Co będzie następnym krokiem ?
Czy pracodawca nakaże szczepić się także rodzinom pracowników , gdyż wirus roznosi się głównie w szkołach . Czy brak szczepień w rodzinie pracownika też spowoduje jego dyskryminację (gdyż może być potencjalnym nosicielem )?
Sam jestem pracodawcą i przechorowałem covid dość ciężko . Część pracowników była na kwarantannie (niektórzy dwa razy) , po której się zaszczepili. Pozostali są niezaszczepieni i nie zmuszam ich do tego .

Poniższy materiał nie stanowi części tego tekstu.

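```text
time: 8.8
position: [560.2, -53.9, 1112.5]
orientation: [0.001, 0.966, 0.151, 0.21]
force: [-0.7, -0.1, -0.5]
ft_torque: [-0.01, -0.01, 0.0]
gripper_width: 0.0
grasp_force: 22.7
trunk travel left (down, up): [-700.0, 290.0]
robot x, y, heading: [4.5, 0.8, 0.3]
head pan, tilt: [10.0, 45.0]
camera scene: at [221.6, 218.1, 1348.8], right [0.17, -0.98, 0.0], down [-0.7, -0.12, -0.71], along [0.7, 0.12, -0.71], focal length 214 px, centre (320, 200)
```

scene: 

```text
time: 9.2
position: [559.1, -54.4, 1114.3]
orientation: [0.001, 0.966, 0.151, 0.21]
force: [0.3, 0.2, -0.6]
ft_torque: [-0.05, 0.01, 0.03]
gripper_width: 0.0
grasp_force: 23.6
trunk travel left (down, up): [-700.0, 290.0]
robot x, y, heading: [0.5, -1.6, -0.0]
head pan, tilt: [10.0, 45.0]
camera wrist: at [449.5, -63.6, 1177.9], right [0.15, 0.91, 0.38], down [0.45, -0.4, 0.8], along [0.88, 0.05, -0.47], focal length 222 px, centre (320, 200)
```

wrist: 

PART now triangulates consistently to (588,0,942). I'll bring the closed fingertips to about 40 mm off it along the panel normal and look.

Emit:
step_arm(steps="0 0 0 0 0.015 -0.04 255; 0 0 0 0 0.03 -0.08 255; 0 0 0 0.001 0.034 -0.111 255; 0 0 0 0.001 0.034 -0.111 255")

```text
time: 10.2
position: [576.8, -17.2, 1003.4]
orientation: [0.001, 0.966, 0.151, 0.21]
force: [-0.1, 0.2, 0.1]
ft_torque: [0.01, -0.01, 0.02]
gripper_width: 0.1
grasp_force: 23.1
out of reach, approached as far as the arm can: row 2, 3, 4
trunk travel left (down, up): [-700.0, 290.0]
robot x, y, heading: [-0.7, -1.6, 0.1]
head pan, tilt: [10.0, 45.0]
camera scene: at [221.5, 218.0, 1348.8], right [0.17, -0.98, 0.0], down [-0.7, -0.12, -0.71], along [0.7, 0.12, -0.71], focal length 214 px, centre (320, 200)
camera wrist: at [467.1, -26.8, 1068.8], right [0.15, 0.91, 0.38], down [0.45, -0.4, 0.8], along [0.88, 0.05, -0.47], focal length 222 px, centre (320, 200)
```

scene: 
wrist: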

Każdy ma prawo do podejmowania decyzji o własnym zdrowiu.
Czy pracodawca z kopalni sprawdzi również wszystkich na obecność HIV , bo jako pracownik czułbym się bardzo niepewnie pracując z nosicielem.
Grużlica również jest bardzo zaraźliwa a w kopalniach szczególnie niebezpieczna. Czy pracodawca sprawdza kto na nią choruje i czy się szczepi?
Taki pracodawca to porażka , szczerze współczuję, zdrowy rozsądek sprzedał za cyferki w banku.